Ayakkabı sektörünün önde gelen firmalarından olan ve Polaris markasıyla zirve yapan Ziylan Grup’un Yönetim Kurulu Başkanı Mehmet Ziylan’la Zaman Gazetesi’nden Günseli Özen Ocakoğlu’nun yaptığı röportajı okuyorum...
Ziylan Grup ticarî alanda faaliyet göstermektedir. Bu firmanın başarısının temelinde, kaliteli üretimin yanı sıra pazarlama ve pazarlama iletişimine verdiği önem yatıyor. İletişim stratejisi olarak doğru zamanda doğru hamleleri yapan Grup, 2001 krizinden terlik pazarında lider marka olarak çıkmıştı. Ticarî eğitim (iş içinde eğitim), estetik, propaganda ve zamanlama diye özetleyebileceğimiz, siyasî ve soysal alanda geçerli ilkeler burada da geçerli.
Krizden dolayı herkesin ümitsiz olduğu, hamle gücünü yitirip kabuğuna çekildiği demde, plânlı, şuurlu ve inançlı bir şekilde atağa geçen Polaris firması birden yükselmeye başlar ve ciddiye bile alınmayan bir firma iken, Piyasanın bir numarası olur. Bu iş nasıl oldu, mutfağında neler döndü? Hangi kritik kararlar ve tercihler önemli oldu? Röportajda bunlar var, kısaca değineceğim.

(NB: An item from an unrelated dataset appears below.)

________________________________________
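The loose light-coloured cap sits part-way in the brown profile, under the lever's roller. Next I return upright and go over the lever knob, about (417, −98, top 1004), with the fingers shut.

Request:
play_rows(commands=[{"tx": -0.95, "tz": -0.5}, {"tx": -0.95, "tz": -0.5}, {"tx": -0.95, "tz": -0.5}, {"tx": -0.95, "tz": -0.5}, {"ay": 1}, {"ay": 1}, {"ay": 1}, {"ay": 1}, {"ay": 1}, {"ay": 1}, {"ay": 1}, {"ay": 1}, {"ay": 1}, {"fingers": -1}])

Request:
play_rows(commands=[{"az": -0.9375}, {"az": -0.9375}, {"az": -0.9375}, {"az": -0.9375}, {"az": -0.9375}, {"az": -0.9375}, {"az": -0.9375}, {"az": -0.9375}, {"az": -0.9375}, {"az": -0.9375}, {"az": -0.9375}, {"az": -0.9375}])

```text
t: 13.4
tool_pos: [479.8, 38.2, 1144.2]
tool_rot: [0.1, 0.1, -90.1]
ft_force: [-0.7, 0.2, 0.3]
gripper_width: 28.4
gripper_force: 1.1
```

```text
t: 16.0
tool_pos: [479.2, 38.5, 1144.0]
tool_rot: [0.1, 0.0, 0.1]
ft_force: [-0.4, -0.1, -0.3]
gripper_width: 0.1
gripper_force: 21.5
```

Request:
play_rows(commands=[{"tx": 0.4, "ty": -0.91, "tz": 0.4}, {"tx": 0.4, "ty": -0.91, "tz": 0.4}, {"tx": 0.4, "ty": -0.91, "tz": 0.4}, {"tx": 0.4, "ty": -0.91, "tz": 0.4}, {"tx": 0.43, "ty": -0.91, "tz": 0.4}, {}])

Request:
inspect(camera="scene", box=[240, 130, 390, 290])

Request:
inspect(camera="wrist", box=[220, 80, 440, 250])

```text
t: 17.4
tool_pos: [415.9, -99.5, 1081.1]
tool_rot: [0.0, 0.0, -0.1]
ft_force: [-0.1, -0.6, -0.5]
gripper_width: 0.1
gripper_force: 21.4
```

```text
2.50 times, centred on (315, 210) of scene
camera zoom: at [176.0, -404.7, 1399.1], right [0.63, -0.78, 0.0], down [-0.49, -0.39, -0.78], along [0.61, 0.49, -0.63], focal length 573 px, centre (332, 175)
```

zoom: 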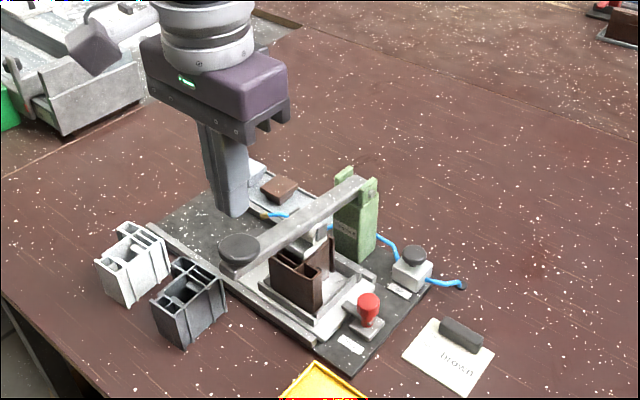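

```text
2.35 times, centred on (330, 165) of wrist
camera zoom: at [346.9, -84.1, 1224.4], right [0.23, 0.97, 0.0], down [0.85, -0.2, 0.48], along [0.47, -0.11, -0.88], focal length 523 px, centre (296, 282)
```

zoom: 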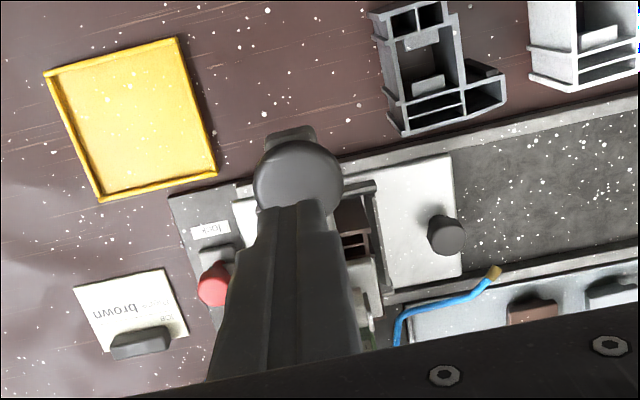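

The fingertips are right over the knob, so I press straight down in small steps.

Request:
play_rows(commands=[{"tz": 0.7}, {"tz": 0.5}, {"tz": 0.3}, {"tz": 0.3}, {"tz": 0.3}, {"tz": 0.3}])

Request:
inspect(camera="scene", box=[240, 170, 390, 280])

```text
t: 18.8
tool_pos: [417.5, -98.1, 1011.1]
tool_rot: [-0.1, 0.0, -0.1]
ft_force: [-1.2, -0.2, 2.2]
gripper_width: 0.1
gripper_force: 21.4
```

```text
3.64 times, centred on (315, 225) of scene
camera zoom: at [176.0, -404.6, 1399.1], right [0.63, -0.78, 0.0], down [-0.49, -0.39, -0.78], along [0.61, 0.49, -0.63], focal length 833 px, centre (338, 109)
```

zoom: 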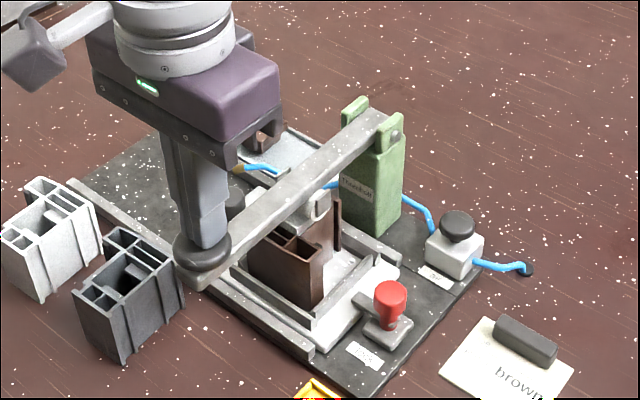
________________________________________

Önce sabırla ve tutkuyla yapılan işin başarısı görülüyor. Doğru zamanda verilen doğru kararlar ve risk almayı bilmek de bunu destekleyince, hiç ihtimâl verilmeyen firma piyasayı ele geçirir. Fakat bu o kadar kolay olmadı. Belki yükseliş zahirde birden oldu ama bunun pişme süreci sancılı oldu. “Yola devam mı, tamam mı?” soruları soruldu. Girişimiyle şirketin önünü açan Mehmet Ziylan, kendi sermayesini tek taraflı risk ederek kriz döneminde devamdan yana ısrarcı oldu. Onun bu inancını gören diğer ortaklar “birlikte yürüyelim” dedi.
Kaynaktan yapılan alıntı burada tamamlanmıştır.